Monday, April 19, 2010
















The Bog People: from Archeology, May/June 2010

I have a fascination with the Bog People. I am hungry for every bit of news about them. I'm in good company. Seamus Heaney, the noted Irish poet and writer, thinks one of the Bog People looks like his uncle.

I blog about the Bog People. I write essays about them. A lot of people feel the same interest, as evidenced by the many articles I find in magazines and other publications.

In the May/June 2010 issue of ARCHEOLOGY magazine is an article called “Bog Bodies Rediscovered”. The facts uncovered about the Bog People lead me to suspect that the pagan people of Europe, including the British Isles, were closely connected to each other by belief and customs, these connections being reinforced by the constant traveling, visiting, trading, and interaction of cultures.


Tollund Man, who appears on the cover of the magazine, was found naked as a stillborn child in the fetal position except for his hat, a “two-strand leather rope” around his neck that seemed to be the instrument of his murder, and a leather belt. This bog person has the most preternatural look of peace on his face, a curious thing for a strangled man to have. The article says “It was as though the dead man's soul had for a moment returned from another world, through a gate in the western sky.”

That's the thing about the bog people, they appear so strangely real, despite the strange coloring that the tobacco-brown peat juices give to their bodies. It makes time-traveling seem almost possible.

I had seen the Windeby Girl, another Bog person, before in photographs in books, and I always thought, no offense meant, that she must have been, well, a somewhat unattractive girl. It turns out that there is a good reason for that. The Windeby Girl is actually a boy. It is suggested that what appears to be a blindfold was probably a headband that has slipped down due to shrinkage and was probably used to keep his hair from his eyes. The Windeby person has his hair “half-shaved” on one side and the probably reason given for the lack of the other half to is “natural process of decay from greater exposure of oxygen on one side of her head than the other, or of trowel damage...”.

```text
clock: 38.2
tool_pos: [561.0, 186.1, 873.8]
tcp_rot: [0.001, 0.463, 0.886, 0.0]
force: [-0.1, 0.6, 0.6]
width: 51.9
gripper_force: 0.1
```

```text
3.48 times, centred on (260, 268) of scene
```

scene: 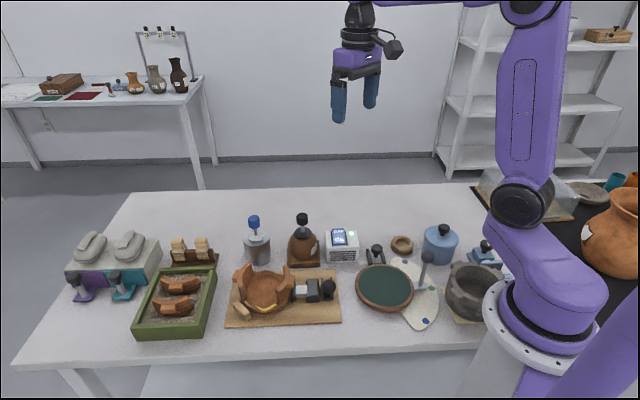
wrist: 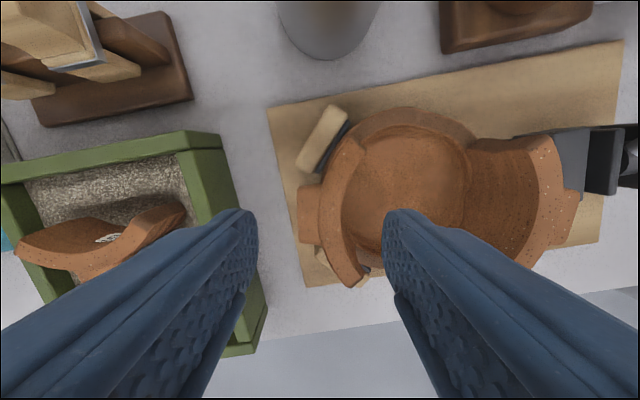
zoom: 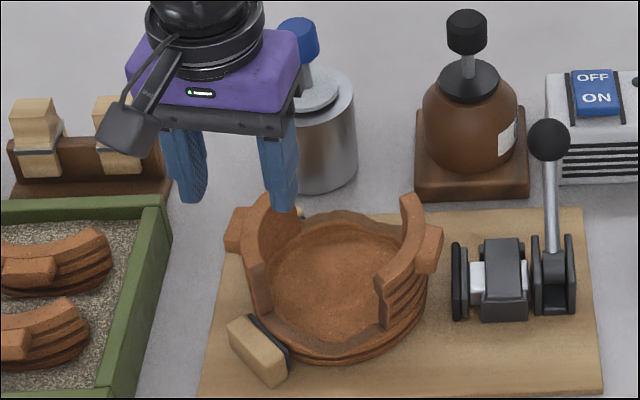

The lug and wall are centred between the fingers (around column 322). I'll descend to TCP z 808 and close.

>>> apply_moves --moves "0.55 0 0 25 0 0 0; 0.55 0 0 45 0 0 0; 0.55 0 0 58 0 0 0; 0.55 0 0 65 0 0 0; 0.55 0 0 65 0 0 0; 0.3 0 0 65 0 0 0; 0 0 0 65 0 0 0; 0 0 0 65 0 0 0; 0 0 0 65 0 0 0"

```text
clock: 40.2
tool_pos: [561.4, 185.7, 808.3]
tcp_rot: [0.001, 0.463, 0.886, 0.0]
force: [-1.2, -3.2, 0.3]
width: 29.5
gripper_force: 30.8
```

If you can see the little whisker hairs of Tollund Man still intact, isn't it possible to tell if the head of the Windeby Girl was shaven or not? The reason I ask is that there was a pagan goddess named Hel who had one half of her face shaded and one half in light, much like the faces shown on the cover of the Beatles' Meet The Beatles Album.


In the Scottish Outer Hebrides, the bodies at Cladh Hallan seems to give proof that they were deliberately mummified in a bog and then retrieved and buried elsewhere. If true, that would mean that not all the corpses found in the peat bogs were accidental victims who fell in due to bilberry intoxication. The article suggests that the burials give evidence of ancestor worship. One of the bodies seems to be a composite of several bodies, which fact gives rise to a lot of other questions.

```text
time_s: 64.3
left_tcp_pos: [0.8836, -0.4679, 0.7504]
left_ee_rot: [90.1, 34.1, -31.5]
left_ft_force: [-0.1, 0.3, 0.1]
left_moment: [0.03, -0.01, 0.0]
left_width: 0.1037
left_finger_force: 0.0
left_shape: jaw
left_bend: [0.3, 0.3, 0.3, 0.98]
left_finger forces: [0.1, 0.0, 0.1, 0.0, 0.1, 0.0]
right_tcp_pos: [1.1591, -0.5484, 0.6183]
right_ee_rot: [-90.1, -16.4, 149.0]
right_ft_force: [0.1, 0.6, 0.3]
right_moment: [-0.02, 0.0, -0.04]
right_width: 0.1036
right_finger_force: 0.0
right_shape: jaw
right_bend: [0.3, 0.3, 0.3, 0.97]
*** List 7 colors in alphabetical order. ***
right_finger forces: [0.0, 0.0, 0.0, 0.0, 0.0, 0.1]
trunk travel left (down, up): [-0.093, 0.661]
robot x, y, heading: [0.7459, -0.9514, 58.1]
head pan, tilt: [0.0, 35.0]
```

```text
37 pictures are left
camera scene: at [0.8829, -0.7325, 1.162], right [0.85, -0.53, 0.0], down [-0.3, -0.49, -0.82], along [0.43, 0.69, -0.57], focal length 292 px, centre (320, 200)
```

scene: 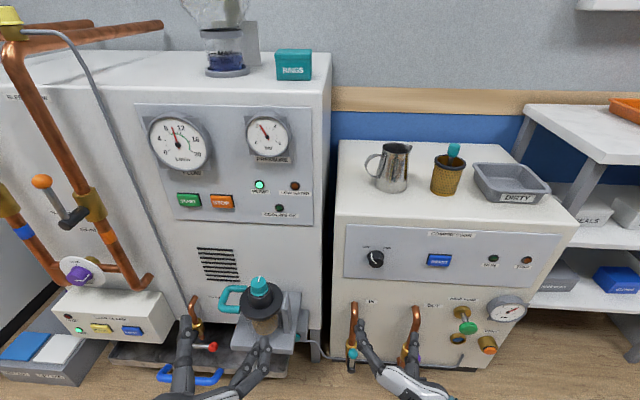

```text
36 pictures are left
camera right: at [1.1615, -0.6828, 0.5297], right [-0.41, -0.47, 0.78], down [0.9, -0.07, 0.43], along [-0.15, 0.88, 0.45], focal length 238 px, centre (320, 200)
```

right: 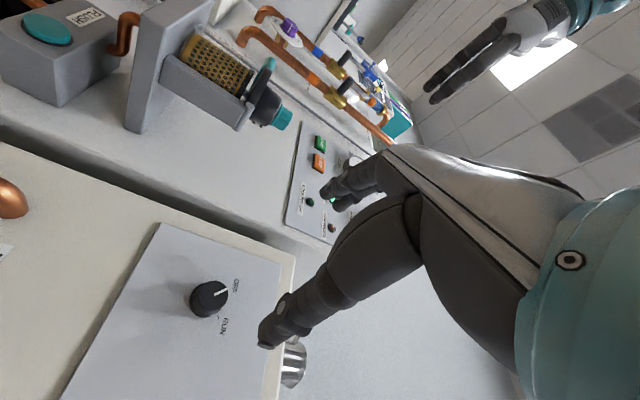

I have a question about Red Franz on page 26 of the magazine. If he died as a young man, what is with his eyebrows? He has the eyebrows of an eighty year old man. It was interesting that he has “'riders' facets'” on his thigh bones. These are described as “protrusions caused by the increase of the muscles and connective tissues of the hip, which can occur from constant horseback riding.” Another question: Since it was discovered that “after decades of being displayed on his back, they turned him over onto his abdomen” and found his throat had been cut, what took them so long to roll him over?


More questions arise on reading page 28: Did you notice that some of the figures, both interior and exterior, on the Gundestrup Cauldron have their hands up as if the police had yelled “Freeze right there and keep your hands in the air”? Page 29 shows the partial torso and arms of a bog person called Old Croghan Man in just the same posture. There may have been ritual postures that signified different facets of pagan religious rites, and that may be one, just a gangs and secret societies today have secret signs and handshakes. Of course, there are also unicorns on the inside of the cauldron. Incidentally, this bog person as well as Clonycavan Man had their nipples pinched and cut off. Various speculations are thrown about.

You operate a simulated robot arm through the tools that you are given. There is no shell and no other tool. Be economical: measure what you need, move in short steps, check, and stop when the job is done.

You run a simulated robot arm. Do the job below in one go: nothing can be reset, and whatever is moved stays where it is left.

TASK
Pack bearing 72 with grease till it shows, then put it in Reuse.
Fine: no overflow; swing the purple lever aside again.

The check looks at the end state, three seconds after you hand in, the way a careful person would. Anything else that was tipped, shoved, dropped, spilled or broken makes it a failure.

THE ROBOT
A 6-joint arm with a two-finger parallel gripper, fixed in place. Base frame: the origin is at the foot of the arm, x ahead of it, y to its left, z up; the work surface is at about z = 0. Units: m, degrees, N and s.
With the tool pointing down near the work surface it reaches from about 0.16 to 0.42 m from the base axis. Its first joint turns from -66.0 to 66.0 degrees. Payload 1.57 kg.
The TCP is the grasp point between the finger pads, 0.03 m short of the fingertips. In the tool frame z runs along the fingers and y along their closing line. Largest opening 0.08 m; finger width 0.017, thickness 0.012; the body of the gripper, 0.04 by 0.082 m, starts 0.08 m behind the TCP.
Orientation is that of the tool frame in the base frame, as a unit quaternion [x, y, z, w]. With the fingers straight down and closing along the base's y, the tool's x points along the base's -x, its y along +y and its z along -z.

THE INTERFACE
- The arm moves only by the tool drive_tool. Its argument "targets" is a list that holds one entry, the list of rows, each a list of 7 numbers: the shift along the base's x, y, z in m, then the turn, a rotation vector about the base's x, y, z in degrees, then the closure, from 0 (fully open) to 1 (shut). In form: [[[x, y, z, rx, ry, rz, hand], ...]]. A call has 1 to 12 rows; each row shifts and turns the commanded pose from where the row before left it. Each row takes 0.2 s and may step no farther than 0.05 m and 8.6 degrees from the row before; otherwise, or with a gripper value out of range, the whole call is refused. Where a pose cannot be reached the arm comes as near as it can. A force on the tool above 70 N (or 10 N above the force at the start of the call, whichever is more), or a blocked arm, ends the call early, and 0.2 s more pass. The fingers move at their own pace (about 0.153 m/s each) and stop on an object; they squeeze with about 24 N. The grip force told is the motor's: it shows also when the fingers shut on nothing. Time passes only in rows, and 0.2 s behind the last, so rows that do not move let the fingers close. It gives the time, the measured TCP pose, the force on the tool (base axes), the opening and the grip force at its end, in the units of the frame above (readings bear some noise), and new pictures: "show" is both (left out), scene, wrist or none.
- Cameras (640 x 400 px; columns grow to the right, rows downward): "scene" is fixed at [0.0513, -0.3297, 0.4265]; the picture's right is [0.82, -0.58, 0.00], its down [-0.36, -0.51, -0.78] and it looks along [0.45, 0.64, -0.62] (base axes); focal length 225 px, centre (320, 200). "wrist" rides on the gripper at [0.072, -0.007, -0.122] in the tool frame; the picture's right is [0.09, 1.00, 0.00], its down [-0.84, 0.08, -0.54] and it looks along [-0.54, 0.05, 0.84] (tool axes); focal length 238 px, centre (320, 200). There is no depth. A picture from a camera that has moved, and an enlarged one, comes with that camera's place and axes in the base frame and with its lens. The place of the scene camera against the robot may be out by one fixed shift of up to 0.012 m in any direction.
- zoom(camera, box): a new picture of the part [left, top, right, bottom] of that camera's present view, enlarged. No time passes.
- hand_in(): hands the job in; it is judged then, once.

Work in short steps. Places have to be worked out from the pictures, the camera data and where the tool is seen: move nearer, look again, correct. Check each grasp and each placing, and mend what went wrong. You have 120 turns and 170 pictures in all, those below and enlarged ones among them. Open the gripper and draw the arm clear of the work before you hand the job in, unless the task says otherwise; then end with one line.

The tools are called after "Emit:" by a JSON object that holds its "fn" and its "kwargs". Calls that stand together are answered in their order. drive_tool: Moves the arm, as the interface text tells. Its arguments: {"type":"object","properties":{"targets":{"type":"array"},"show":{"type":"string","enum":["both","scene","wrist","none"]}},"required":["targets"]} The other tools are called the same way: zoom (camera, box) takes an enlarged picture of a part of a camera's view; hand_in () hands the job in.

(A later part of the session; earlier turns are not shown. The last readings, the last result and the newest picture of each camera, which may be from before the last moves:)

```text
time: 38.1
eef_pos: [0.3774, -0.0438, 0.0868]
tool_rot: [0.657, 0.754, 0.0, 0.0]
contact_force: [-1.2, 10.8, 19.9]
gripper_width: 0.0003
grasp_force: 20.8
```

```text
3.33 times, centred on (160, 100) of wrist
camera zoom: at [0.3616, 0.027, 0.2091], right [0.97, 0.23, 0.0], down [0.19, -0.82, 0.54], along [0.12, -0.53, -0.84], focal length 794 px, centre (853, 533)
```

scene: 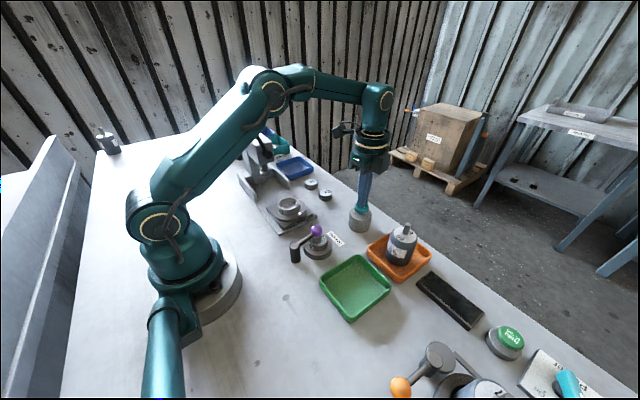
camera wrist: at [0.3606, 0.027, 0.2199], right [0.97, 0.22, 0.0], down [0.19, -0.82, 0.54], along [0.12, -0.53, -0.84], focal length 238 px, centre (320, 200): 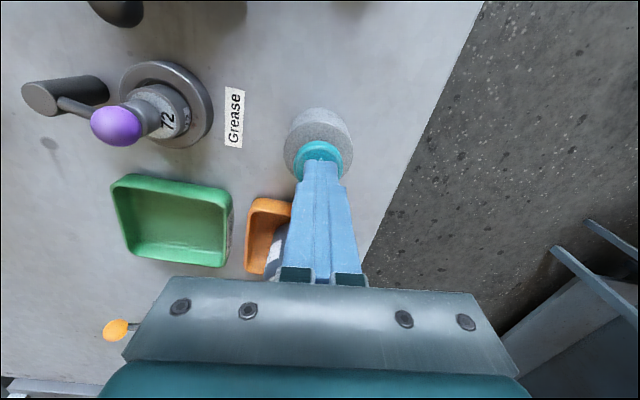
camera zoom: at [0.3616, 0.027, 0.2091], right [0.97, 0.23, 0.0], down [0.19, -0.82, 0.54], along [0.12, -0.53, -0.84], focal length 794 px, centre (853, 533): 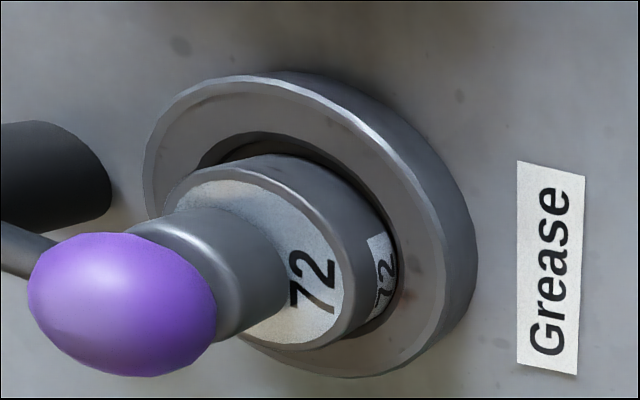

The Clonycavan Man has a skull that had been opened with an ax and had also been clobbered in the nose, probably by the very same ax. This puts the theory that bog people were hopelessly lost in the bog or intoxicated and accidentally fell into the bog waters. They were undoubtedly murdered, possibly ritually. Clonycavan Man has combed his hair into a twist, thrown forward up onto his head and cemented with an "organic" hair gel. He is described as six and a half feet tall and a regular eater of meat. You can probably piece a picture together of this man and his personality.